Developing application code for App Runner - AWS App Runner

Developing application code for App Runner

This chapter discusses runtime information and development guidelines that you should consider when developing or migrating application code for deployment to AWS App Runner.

Runtime information

Whether you provide a container image or App Runner builds one for you, App Runner runs your application code in a container instance. Here are a few key aspects of the container instance runtime environment.

  • Framework support – App Runner supports any image that implements a web application. It's agnostic to the programming language that you choose and to the web application server or framework that you use, if you use any. For your convenience, we provide platform-specific managed runtimes for various programming platforms, to streamline the application build process and abstract image creation.

  • Web requests – App Runner provides support for HTTP 1.0 and HTTP 1.1 to the container instances. For more information about configuring your service, see Configuring an App Runner service. You don't need to implement handling of HTTPS secure traffic. App Runner redirects all incoming HTTP requests to corresponding HTTPS endpoints. You don't need to configure any settings to enable redirecting the HTTP web requests. App Runner terminates the TLS before passing requests to your application container instance.

    • There is a total of 120 seconds request timeout limit on the HTTP requests. The 120 seconds include the time the application takes to read the request, including the body, and complete writing the HTTP response.

    • The request read and response timeout limit is contingent on the applications that you use. These applications may have their own internal timeouts, such as the HTTP server for Python, Gunicorn, has a 30 second default timeout limit. In such cases, the application's timeout limit overrides the App Runner 120 second timeout limit.

    • You don't need to configure TLS cipher suites or any other parameters as App Runner being a fully managed service, manages the TLS termination for you.

  • Stateless apps – Currently App Runner doesn't support a stateful app. Hence, App Runner doesn't guarantee state persistence beyond the duration of processing a single incoming web request.

  • Storage – App Runner automatically scales the instances up or down for your App Runner application in accordance to incoming traffic volume. You can configure Auto scaling options for your App Runner application. Since the number of currently active instances processing the web requests is based on the incoming traffic volume, App Runner cannot guarantee that the files can persist beyond the processing of a single request. Hence, App Runner implements the file system in your container instance as ephemeral storage, which entails that the files are transient. For example, the files don't persist when you pause and resume your App Runner service.

    App Runner provides you with 3 GB of ephemeral storage and uses a part of the 3 GB of ephemeral storage for its pulled, compressed, and the uncompressed container image on the instance. The remaining ephemeral storage can be used by your App Runner service. However, this is not a permanent storage owing to its stateless nature.


    There could be scenarios when the storage files do persist across requests. For example, if the next request lands on the same instance the storage files will persist. The persistence of storage files across requests can be useful in certain situations. For example, when handling a request, you can cache files that your application downloads if future requests might need them.

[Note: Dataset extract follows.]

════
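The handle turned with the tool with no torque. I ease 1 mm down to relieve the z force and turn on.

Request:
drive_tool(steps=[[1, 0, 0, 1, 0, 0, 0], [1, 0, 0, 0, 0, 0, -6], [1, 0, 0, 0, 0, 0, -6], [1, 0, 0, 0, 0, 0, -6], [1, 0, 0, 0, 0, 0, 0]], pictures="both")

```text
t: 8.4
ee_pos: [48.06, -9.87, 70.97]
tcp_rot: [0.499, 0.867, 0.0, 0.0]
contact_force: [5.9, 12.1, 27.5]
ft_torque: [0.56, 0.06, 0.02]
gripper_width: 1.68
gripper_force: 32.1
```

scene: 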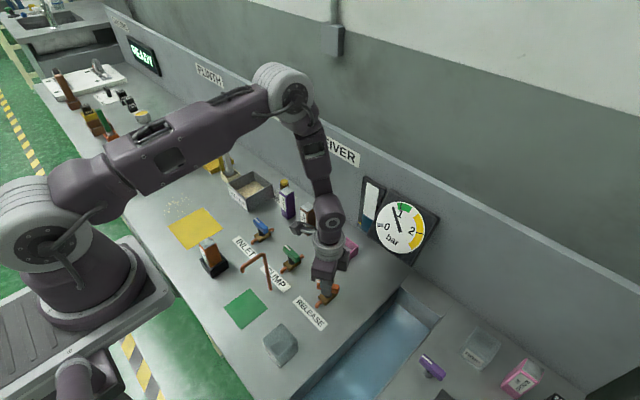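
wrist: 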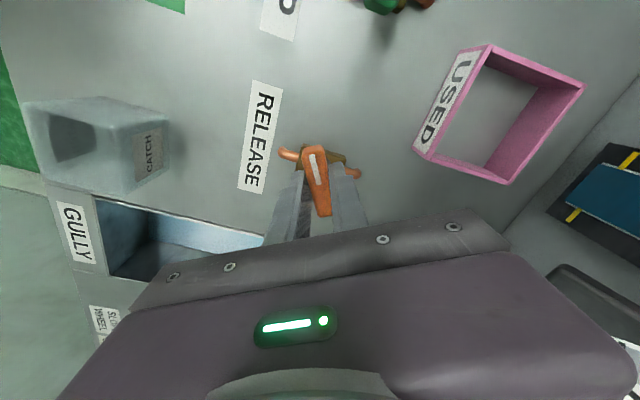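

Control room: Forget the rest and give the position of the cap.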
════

This might speed up future request handling, but can't guarantee the speed gains. Your code shouldn't assume that a file that has been downloaded in a previous request still exists.

    For guaranteed caching using a high throughput, low latency in-memory data store, use a service such as Amazon ElastiCache.

  • Environment variables – By default, App Runner makes the PORT environment variable available in your container instance. You can configure the variable value with port information, and add custom environment variables and values. You can also reference sensitive data stored in AWS Secrets Manager or AWS Systems Manager Parameter Store as environment variables. For more information about creating environment variables, see Referencing environment variables.

  • Instance role – If your application code makes calls to any AWS services, using the service APIs or one of the AWS SDKs, create an instance role using AWS Identity and Access Management (IAM). Then, attach it to your App Runner service when you create it. Include all AWS service action permissions that your code requires in your instance role. For more information, see Instance role.

Code development guidelines

Consider these guidelines when developing code for an App Runner web application.

  • Design stateless code – Design the web application you deploy to your App Runner service to be stateless. Your code should assume that no state persists beyond the duration of processing a single incoming web request.

  • Delete temporary files – When you create files, they're stored on a file system, and take up part of the storage allocation of your service. To avoid out-of-storage errors, don't keep temporary files for extended periods. Balance storage size with request handling speed when making file caching decisions.

  • Instance startup – App Runner provides five minutes of instance startup time. Your instance must listen for requests on their configured listening ports and be healthy within five minutes of their startup. During the startup time, App Runner instances are allocated virtual CPU (vCPU) based on your vCPU configuration. For more information about available vCPU configuration, see App Runner supported configurations.

    After the instance successfully starts up, it goes into an idle state and waits for requests. You pay based on the instance startup duration, with the minimum charge of one minute per instance start. For information about pricing, see AWS App Runner pricing.